Yeah, every politician does that at one time or another. So do rock stars. I once saw Evan Dando get up on a club stage looking like he'd just rolled out of bed, and say into the mike, "where am I?" He got about 20 different answers. I don't think he ever really found out.

It's no reason Kerry shouldn't be president. Kerry's response to being caught in a slip is hard to judge from this meager account. But it seems like he might have just erased it, said the right thing, and pretend it never happened. Bush, at least, is capable of self-depriciating humor.

But ask yourself, honestly: if Bush said something that indicated he didn't know what state he was in, would it be found only buried in a third-string news service's story?

In that ubiquitous Jib-Jab parody of the election, with Flash animation Bush and Kerry singing to the tune of "This Land is Your Land," Bush's verbal awkwardness is one of Kerry's main attacks, while the cartoon Bush mocks the cartoon Kerry for his "flip-flops."

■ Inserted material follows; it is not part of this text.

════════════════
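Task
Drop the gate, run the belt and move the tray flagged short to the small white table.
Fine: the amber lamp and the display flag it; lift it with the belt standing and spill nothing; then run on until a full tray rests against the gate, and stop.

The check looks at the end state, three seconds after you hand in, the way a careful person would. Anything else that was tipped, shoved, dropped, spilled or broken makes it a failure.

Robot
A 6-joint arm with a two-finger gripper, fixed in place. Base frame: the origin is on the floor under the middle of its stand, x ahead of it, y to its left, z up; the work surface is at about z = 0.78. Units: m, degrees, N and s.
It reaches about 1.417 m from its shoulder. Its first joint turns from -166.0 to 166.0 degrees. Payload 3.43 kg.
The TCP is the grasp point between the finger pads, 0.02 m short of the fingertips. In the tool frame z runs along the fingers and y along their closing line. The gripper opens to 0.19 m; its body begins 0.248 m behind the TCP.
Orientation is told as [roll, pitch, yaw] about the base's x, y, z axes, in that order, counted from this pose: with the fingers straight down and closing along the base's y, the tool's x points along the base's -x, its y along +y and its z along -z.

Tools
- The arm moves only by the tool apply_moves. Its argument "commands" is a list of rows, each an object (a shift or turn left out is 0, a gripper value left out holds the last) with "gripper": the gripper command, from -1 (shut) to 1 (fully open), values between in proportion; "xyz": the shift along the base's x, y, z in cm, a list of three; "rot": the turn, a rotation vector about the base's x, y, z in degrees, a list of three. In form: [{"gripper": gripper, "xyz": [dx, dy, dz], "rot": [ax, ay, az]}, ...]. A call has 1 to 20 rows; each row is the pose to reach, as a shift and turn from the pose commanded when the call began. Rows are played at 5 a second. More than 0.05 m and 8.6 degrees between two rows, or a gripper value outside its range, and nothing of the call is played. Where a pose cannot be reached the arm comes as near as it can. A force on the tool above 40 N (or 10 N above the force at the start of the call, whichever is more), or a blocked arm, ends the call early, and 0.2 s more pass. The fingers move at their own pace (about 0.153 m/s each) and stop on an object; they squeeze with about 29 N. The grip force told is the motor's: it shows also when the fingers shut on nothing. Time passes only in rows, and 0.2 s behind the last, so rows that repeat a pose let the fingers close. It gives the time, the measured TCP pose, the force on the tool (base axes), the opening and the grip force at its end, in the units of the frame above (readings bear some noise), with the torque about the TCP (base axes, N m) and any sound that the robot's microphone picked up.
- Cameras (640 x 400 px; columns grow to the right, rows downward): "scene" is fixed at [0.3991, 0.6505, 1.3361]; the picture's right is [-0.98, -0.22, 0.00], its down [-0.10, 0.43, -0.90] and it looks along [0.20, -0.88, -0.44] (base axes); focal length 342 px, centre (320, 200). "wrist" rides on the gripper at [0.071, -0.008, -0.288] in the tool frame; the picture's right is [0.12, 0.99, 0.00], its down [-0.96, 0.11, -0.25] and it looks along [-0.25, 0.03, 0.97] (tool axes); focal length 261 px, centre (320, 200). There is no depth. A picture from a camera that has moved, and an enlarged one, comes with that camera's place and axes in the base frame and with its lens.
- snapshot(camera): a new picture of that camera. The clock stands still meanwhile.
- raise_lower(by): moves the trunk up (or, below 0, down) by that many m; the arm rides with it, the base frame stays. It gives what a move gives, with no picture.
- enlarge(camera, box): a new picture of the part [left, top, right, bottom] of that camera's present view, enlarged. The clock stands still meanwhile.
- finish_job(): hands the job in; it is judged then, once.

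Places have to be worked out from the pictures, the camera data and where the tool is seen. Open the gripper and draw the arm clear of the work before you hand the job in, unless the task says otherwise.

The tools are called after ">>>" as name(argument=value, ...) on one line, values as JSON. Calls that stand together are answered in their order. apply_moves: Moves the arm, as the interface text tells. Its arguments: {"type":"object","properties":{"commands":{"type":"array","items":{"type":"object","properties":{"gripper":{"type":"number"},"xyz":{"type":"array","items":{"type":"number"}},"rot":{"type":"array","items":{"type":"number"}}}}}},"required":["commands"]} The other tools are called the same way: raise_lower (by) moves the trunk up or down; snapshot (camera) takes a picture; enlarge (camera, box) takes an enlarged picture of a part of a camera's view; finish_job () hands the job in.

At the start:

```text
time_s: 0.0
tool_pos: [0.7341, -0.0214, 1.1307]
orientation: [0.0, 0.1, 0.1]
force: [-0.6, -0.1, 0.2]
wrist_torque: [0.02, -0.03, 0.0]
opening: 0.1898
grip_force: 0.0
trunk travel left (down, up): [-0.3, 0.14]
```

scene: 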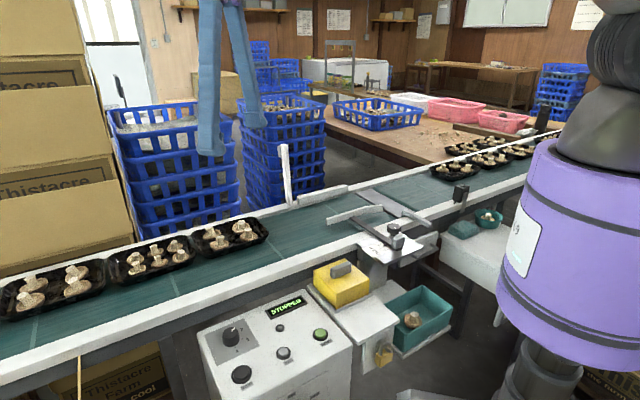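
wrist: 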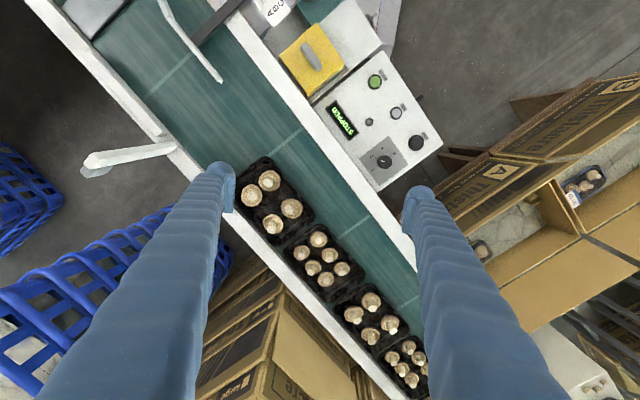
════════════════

But that's not quite right. The emphasis on Kerry's "flip-flops" comes from Bush, Cheney, Rove, et al. It's part of their political campaign, right or wrong, while the media debates whether having a candidate who never changes his mind is worse than having one who always does. But that debate is one step removed from the source of the meme.

The "Bush can't speak right" meme, by contrast, comes right from the media. The national Democratic Party doesn't have to sully its hands making fun of the man's colloquial pronunciations. The AP does it for them.

Which is more relevant to the election, Kerry's decision-making qualities or Bush's problems with grammar? After all, we already know we can survive four years of Bush's mangled English.